Computer games can create life-threatening cardiac arrhythmias in vulnerable young people, the tendency of which may not have been previously reported, according to a new study.
Researchers have observed an unusual but distinct pattern in children who lose consciousness while playing video games.
The results of the study were published in the journal of the Heart Rhythm Society, the Cardiac Electrophysiology Society and the Pediatric & Congenital Electrophysiology Society.
“Video games can pose a serious risk to some children with arrhythmic conditions; they can be lethal in patients with predisposing but often previously unrecognized arrhythmic conditions,” explained principal investigator Claire M. Lawley, MBBS, PhD, The Heart Center for Children, Sydney Children’s Hospitals Network, Sydney, Australia. “Children who suddenly lose consciousness while playing electronics games should be evaluated by a cardiologist, as this could be the first sign of a serious heart condition.”
The investigators performed a systematic review of the literature and initiated an international outreach effort in multiple locations to identify cases of children experiencing sudden loss of consciousness while playing video games. In the 22 cases found, multiplayer war games were the most frequent trigger. Some children died after cardiac arrest. Subsequent diagnoses of various heart rhythm conditions put children at ongoing risk. Catecholaminergic polymorphic ventricular tachycardia (CPVT) and congenital long QT syndrome (LQTS) types 1 and 2 were the most common underlying causes.
There was a high incidence of potentially relevant genetic variants (63 percent) among patients, which has significant implications for their families. In some cases, the investigation of a child who lost consciousness while playing a video game has led to many family members being diagnosed with a major familial heart rhythm problem. “Families and healthcare teams should think about the safety precautions around playing electronic games in children who have a condition where rapid and dangerous heart rhythms are a risk,” noted Dr. Lawley.
Investigators have attributed adrenergic stimulation related to the emotionally charged electronic game environment as the pathophysiological basis of this phenomenon. Video games are not always the “safe alternative” to the competitive sports they are often considered to be. At the time of the cardiac incidents, many of the patients were in states of arousal, having just won or lost games, or in conflict with peers.
“We already know that some children have heart conditions that can put them at risk when playing competitive sports, but we were shocked to find that some patients were experiencing life-threatening blackouts while playing video games,” added co-investigator Christian Turner, MBBS, The Heart Center for Children, Sydney Children’s Hospitals Network, Sydney, Australia. “Video games were something I previously thought would be an alternative ‘safe activity’. This is a really important discovery. We need to make sure everyone knows how important it is to get checked out when someone has had a fainting episode under these circumstances.”
The study notes that while this phenomenon is not a common occurrence, it is becoming more prevalent. “Having cared for children with heart rhythm problems for over 25 years, I was shocked to see how widespread this emerging presentation is and to find that several children have died from it. All collaborators are eager to publicize this phenomenon so that our colleagues around the world can recognize it and protect these children and their families,” noted study co-investigator Jonathan Skinner, MBChB, MD, also of Sydney.

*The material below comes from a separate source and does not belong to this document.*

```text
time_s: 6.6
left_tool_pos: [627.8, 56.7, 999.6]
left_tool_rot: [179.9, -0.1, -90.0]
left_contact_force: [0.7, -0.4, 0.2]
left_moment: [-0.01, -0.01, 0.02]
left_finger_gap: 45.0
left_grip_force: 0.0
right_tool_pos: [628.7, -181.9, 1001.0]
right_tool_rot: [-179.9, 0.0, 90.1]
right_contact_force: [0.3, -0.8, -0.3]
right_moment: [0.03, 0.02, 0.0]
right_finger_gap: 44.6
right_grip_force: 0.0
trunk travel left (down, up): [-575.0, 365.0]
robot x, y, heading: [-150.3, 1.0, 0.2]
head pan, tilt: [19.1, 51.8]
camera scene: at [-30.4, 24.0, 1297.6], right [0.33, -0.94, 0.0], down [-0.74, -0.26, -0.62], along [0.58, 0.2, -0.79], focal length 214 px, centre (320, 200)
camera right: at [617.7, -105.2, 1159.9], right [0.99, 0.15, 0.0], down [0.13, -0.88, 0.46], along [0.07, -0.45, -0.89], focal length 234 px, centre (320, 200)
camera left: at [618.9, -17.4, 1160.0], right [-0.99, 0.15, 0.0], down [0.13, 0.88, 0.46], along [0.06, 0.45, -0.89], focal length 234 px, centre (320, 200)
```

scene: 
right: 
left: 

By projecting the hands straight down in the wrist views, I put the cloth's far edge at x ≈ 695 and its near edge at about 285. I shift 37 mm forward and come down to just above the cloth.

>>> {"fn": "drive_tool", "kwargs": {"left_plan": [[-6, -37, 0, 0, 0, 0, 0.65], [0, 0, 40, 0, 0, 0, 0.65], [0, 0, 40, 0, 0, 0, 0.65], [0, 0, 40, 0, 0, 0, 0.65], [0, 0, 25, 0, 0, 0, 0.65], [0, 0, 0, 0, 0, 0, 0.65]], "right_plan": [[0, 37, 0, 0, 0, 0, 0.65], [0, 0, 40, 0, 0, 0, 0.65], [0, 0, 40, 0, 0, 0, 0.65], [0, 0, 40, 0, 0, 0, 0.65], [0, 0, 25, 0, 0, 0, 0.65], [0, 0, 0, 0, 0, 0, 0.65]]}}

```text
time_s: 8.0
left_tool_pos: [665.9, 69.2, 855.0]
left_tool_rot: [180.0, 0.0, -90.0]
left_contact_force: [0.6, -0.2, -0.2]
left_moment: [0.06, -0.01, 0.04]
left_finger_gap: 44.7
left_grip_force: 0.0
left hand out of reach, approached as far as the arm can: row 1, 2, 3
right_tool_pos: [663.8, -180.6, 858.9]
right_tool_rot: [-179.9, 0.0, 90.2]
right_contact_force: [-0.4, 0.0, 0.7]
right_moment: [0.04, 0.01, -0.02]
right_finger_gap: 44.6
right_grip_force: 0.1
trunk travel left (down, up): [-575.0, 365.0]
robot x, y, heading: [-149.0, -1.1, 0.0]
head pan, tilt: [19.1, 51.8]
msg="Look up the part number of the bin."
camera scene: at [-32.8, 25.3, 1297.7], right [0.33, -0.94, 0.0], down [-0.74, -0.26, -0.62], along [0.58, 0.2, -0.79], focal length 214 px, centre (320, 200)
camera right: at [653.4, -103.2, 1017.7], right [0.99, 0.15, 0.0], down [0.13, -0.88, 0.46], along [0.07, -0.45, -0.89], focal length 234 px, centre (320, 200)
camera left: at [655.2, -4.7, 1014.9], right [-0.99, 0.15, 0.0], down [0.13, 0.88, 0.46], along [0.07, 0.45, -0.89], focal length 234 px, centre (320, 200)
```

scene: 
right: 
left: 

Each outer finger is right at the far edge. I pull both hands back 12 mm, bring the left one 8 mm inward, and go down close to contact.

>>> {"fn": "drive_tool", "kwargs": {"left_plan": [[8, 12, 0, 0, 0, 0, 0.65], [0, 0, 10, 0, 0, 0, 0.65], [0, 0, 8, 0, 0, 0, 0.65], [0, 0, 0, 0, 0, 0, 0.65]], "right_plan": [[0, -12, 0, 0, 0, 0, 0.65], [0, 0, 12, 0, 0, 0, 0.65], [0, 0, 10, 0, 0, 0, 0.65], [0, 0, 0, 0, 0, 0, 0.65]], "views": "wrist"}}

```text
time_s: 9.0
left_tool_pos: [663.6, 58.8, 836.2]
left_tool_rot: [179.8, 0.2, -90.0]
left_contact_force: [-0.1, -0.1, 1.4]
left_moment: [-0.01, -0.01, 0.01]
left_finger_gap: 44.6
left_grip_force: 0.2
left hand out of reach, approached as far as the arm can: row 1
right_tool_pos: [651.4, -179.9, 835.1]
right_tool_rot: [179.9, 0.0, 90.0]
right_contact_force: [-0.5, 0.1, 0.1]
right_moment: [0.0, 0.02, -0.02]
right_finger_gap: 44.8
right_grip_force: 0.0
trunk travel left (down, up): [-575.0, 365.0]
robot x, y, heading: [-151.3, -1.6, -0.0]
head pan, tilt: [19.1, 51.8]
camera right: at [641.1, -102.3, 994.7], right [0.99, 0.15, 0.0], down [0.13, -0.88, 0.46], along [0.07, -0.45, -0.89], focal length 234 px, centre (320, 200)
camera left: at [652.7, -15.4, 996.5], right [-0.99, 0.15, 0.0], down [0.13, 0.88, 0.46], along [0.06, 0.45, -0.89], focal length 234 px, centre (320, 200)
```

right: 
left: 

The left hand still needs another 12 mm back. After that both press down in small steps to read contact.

As an accompanying editorial, Daniel Sohinki, MD, MSc, Department of Cardiology, Augusta University, Augusta, GA, USA, and co-authors noted that “Exertion should be understood to encompass activities outside of traditional competitive athletics. Appropriate counseling about the risks of intense video gaming should be directed to children with a cardiac proarrhythmic diagnosis and any child with a history of exertional syncope of undetermined etiology. Rhythms should encompass athletes considered for participation in eSports.”